On the uncommon path, I define success in internals. Like this.
- Is my soul happy?
- Am I learning new things?
- Am I having adventures I enjoy?
- Am I following my inner wisdom?
- Am I surrounded by like-minded and like-souled people?
This is not to say that I don’t want to have a beautiful home. Or really cool purple Porsche. I do. I just intend to keep sight of that which is important to me first and foremost. My connection to my inner wisdom. Without that, I am vulnerable to the shoulds virus.
As in, I should get a job to pay the bills (even though I want to be an enterpreneur). I should get married (even though I don’t want to get married). I should live close to my family (even though doing so feels confining, and I enjoy my privacy).

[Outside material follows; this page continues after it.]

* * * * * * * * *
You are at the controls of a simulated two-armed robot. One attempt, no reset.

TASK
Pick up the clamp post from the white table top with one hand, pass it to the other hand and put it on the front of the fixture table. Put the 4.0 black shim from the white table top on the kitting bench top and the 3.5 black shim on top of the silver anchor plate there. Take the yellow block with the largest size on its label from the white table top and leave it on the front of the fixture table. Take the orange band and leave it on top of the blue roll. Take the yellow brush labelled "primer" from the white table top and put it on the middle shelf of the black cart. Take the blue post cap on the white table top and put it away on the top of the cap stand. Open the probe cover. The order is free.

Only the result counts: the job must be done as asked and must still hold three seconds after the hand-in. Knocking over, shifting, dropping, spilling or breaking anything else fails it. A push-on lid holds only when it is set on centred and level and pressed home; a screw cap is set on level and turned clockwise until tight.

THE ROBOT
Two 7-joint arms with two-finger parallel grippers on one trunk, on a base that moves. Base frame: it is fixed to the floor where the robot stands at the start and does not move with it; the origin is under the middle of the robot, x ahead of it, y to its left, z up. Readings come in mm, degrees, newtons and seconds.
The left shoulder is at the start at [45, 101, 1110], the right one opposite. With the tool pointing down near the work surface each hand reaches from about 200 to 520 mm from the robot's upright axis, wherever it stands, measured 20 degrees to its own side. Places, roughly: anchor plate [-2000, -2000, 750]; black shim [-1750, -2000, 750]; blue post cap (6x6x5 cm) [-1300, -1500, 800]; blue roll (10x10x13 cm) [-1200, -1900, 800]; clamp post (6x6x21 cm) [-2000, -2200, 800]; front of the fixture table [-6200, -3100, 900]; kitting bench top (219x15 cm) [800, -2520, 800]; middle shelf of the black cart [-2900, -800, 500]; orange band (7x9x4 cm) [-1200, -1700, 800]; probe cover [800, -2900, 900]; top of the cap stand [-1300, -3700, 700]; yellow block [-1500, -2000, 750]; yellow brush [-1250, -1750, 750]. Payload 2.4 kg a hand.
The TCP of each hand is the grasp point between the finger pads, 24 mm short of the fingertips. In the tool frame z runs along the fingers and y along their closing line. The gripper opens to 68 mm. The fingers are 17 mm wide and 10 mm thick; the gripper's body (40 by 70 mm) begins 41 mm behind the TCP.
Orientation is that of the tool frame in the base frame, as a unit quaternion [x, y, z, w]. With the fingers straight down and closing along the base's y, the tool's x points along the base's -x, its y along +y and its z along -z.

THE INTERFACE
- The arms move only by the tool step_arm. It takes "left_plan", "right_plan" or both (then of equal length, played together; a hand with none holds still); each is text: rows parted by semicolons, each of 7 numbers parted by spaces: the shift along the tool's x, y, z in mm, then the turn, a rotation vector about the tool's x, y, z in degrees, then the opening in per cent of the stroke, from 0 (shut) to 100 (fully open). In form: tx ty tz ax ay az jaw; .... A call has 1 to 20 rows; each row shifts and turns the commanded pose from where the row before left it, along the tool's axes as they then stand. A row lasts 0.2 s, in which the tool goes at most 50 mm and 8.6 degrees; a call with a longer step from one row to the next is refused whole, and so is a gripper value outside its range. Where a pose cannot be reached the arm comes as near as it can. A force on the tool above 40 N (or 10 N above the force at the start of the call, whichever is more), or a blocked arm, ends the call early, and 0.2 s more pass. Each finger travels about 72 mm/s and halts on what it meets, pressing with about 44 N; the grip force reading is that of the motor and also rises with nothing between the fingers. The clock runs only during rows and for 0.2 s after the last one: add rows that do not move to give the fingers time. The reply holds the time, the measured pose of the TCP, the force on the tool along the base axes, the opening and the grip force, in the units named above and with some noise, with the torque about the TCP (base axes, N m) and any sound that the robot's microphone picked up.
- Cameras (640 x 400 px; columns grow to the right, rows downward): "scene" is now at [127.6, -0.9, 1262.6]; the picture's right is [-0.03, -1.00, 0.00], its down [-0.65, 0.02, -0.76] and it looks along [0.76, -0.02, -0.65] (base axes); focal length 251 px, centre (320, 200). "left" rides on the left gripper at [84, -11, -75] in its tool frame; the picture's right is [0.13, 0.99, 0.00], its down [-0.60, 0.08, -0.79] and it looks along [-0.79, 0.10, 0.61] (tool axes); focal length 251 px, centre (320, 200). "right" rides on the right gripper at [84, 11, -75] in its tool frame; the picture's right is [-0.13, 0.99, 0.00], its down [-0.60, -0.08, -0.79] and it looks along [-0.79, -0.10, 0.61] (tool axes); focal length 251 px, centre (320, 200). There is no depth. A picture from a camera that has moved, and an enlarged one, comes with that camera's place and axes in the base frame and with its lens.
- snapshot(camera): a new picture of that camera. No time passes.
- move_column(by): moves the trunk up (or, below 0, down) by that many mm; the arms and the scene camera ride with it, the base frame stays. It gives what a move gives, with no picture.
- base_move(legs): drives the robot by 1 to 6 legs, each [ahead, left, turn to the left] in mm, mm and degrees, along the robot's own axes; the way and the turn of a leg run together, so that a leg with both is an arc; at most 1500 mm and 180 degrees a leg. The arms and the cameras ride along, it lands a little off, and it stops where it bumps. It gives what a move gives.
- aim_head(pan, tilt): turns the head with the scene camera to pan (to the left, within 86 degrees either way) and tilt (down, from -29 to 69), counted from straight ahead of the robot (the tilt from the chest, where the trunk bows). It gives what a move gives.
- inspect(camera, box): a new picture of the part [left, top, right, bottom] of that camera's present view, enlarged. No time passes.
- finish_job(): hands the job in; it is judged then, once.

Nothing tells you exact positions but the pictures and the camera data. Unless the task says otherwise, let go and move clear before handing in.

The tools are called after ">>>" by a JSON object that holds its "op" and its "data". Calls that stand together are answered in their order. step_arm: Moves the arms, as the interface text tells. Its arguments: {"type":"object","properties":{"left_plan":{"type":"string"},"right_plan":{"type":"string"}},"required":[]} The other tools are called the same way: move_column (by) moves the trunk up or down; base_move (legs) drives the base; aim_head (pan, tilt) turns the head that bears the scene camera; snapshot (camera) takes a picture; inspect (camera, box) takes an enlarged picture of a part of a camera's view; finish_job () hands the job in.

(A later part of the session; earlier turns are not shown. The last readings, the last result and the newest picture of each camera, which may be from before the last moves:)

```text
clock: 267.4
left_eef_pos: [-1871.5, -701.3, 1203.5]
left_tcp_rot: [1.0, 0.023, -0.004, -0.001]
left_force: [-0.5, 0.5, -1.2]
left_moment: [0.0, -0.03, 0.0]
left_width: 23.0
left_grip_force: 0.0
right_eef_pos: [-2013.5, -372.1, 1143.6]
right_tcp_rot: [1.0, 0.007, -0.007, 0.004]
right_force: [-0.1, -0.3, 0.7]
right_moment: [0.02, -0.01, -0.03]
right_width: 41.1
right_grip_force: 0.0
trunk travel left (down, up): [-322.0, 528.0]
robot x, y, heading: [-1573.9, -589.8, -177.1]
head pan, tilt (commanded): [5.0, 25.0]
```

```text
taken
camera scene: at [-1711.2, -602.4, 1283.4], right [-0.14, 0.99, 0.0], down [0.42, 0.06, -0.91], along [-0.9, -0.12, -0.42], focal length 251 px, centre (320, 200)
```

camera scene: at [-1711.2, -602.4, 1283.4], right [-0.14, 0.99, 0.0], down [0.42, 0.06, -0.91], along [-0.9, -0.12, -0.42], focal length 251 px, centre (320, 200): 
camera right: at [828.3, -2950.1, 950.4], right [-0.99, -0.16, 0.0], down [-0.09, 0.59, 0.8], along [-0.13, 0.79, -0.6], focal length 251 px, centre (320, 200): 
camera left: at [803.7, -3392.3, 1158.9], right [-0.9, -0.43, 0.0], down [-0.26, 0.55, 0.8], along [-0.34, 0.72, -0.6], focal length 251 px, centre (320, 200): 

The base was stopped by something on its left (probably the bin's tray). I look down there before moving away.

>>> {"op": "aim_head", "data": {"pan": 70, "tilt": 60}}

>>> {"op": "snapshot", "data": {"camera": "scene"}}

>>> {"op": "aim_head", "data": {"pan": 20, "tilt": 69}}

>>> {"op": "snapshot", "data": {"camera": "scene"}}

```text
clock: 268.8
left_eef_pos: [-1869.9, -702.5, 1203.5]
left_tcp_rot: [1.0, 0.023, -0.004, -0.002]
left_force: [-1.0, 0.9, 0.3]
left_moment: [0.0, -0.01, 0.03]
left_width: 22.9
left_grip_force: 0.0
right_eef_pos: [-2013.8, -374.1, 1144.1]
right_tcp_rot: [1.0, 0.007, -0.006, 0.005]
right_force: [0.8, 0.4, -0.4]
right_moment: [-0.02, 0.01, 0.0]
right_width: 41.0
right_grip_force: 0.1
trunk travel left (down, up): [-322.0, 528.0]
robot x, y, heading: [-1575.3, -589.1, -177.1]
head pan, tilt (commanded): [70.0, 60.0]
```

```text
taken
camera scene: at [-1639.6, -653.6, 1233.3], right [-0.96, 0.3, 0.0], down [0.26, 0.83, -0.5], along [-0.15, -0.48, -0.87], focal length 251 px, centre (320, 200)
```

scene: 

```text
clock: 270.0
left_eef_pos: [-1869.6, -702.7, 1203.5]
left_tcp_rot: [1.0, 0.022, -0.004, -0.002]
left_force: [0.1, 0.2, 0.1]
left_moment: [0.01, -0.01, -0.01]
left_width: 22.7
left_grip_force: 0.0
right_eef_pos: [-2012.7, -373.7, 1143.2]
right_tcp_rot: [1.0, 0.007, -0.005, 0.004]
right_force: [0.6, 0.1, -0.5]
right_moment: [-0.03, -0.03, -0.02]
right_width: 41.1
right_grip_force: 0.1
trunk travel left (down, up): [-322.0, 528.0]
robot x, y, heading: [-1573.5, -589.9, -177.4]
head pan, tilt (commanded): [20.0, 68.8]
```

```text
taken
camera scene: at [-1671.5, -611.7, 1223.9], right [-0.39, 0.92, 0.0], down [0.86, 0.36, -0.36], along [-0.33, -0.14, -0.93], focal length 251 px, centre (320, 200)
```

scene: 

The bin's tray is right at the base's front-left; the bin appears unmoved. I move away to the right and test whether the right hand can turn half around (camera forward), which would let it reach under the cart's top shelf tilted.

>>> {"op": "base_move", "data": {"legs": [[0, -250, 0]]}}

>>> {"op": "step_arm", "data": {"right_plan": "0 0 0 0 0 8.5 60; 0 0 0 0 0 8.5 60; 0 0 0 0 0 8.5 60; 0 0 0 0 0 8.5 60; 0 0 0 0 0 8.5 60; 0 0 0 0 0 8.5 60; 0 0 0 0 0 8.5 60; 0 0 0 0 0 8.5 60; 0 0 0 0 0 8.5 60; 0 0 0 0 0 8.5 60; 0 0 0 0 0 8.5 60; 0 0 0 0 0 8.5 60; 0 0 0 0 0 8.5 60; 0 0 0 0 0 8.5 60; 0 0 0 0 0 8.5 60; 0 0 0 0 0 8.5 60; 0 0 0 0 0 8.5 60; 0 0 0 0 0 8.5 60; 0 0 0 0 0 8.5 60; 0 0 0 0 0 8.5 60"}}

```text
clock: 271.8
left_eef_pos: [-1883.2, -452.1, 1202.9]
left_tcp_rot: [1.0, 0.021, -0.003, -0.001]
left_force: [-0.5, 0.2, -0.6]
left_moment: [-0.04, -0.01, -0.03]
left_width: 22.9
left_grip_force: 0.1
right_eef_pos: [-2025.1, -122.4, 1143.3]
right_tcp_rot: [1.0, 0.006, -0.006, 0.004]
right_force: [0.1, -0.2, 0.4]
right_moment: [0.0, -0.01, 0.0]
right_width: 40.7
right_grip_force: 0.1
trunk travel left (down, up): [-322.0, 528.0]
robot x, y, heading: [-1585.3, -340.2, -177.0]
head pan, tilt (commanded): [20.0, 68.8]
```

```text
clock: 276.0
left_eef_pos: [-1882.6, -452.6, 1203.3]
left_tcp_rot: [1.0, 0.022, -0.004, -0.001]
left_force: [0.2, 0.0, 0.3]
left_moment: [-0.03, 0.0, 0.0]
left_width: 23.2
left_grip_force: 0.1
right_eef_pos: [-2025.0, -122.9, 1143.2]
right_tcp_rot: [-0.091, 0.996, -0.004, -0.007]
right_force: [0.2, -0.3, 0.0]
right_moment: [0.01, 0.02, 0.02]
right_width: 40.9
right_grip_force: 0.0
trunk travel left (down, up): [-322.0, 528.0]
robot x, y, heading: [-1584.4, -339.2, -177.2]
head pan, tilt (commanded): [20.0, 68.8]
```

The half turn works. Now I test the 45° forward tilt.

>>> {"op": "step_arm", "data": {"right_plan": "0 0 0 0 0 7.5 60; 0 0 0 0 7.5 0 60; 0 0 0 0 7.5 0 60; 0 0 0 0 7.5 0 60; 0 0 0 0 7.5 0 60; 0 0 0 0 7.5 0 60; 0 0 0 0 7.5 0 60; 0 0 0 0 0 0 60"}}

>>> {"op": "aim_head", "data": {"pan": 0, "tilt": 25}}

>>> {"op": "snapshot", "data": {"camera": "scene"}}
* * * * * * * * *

On the uncommon path, you won’t meet any normal people. To travel the uncommon path, you have to be willing to give up being normal (whatever that is).
I define being normal as: the addiction to approval from external sources that “drives” the desire to conform to others’ standards . A good example being, my desire for my mother’s love and approval “drove” me to choose a soul-depleting job for money. Money was the currency guaranteed to rent my mother’s love and approval on an hourly basis.
Okay, fellow travellers. I’m done. Stay tuned. Stay open (unless you would rather be closed).
As always, transform your mind, transform your life. Then go out and transform someone else’s life (with their permission, of course).